Power Healing
May 27, 2008 - 8:25pm by Thomas
I did not choose this book to read. Honestly, I was required to read it as part of the church plant training my wife and I have been going through.
The book is neither as radical as the title suggests nor as juvenile as its cheap looking cover art implies. There are no forearms to the face, no power lunges into the chests of people seeking the healing of their chest cavities. This is not stereotypical Pentecostal tent revivalism with the carnival atmosphere found in the many Youtube moments Benny Hinn finds himself in.
A better title for this book would be The Power of God's Healing or Healing: Power of God. Power Healing is ambiguous helaing, so one naturally assumes that the person at the forefront of the healing is the author, yet John Wimber is one of the most humble, selfless, and cautious healers I have read.

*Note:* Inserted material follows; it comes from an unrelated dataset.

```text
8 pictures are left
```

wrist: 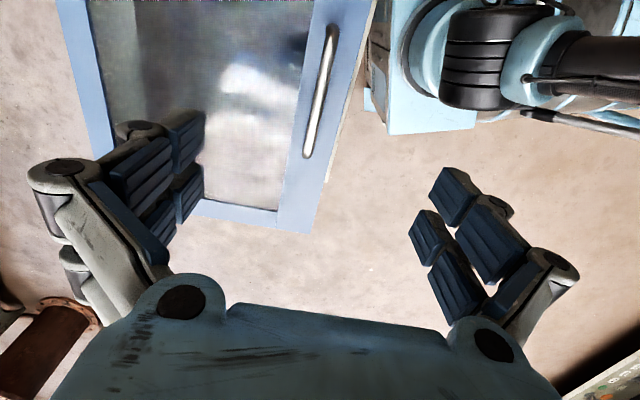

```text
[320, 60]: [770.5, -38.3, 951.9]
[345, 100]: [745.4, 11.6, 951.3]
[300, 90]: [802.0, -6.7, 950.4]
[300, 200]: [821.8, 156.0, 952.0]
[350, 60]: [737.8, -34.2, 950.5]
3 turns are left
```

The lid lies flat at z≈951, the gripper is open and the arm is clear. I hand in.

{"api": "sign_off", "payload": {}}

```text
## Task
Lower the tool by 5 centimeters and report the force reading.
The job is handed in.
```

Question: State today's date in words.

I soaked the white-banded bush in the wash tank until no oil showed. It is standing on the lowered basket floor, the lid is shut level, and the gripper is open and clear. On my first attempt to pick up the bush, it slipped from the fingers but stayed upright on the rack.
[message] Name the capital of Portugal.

Most Pentecostal/Charismatic/Third Wave writings on healing, generally speaking, are ancedotal and full of conjecture. This is often seen in the teaching of tongues that is in many cases contradictory to the parameters of corporate worship Paul discusses in 1 Corinthians. This is not an attack on gifts itself, just that they are so often systematized in polarizing ideologies: either cessationism or reckless abandon of gifts. Either Science and rationalism superceding the miraculous and unexplainable or the abuse and hypocrisy of gifts flaunted over the rules and aim of Scripture. Wimber offers a relaxed, rational, and prescriptive method of inviting the power of the Holy Spirit into the midst of belivers to perform signs and actions of healing and deliverance.
Wimber takes the full notion of "salvation" seriously. Salvation is a word that has been narrowed to a point of uselessness when attempting to speak about the holistic view of the Christian life. Salvation is often better translated deliverance, a word that not only applies to the deliverance of souls to their eternal state but also to present sin, guilt, pain, suffering, troubles, and afflicition. The "delivering" or "saving" work of God is seen in all aspects of a person's life, not just their eternal state.
Wimber takes time to explain the many facets of a healing ministry and also how to participate in God's healing works. Where many Christian arguments on the gifts are too simplistic: they either don't exist or fall into our laps, Wimber instead treats the "miraculous" gifts as any other gifts, which is a third and better way to navigate a theology of miraculous gifts in American evangelicalism. Far better than the Open Yet Cautious View espoused in Are Miraculous Gifts for Today? the Third Wave view rebutts the Cessationist view but does not rely on the over zealous rational scrutiny that can affect the Open Yet Cautious view. The Third Wave, as a mediating movement between Pentecostalism and Cessationism, treats the miraculous gifts as recognizable works of the Holy Spirit through a Christian, as Pentecostals do, but also recognizes the need for the "method of the mind" found in the rationalism of Cessationism. Wimber instructs that the gift of healing, open to many (if not all) Christians, is a gift that must be taught, instructed, and learned. Like the gifts of teaching and preaching, the gift of healing does not just come onto a person and give them super-abilities. The person with the gift of teaching must first learn what he will teach, the preacher what he will preach, and, for Wimber, the healer what he will do to heal. In this way, healing becomes a gift that is treated with far greater reverance than in Pentecostal teaching. This is a way of the Spirit working that is not capricious and sporadic but focused and utilizes the discipled Christian. The art of healing Wimber discusses is the way of apprenticeship, of learning how the Holy Spirit moves and then interacting with the Trinity in healing, deliverance, and mercy.
Throughout the book Wimber used illustrations and ancedotes from many denominations, not just the traditionally charismatic ones. Of special interest to me were his discussions of healing in liturgical services, particularly the healing of a priest during his ordination. A fellow priest prayed over him as he laid prostrate on the floor, the bishop preaching to the congregation, and in the holiness of the service the newly ordained priest was healed of his migraine headaches. Wimber is not tribal, he does not advocate a particular denomination, theology, or doctrine---he is an advocate for the mighty work of the Holy Spirit in the lives of all who come to him with the faintest belief, and in time he seeks to light that faith like an ember, and to light a fire of healing and deliverance in all peoples.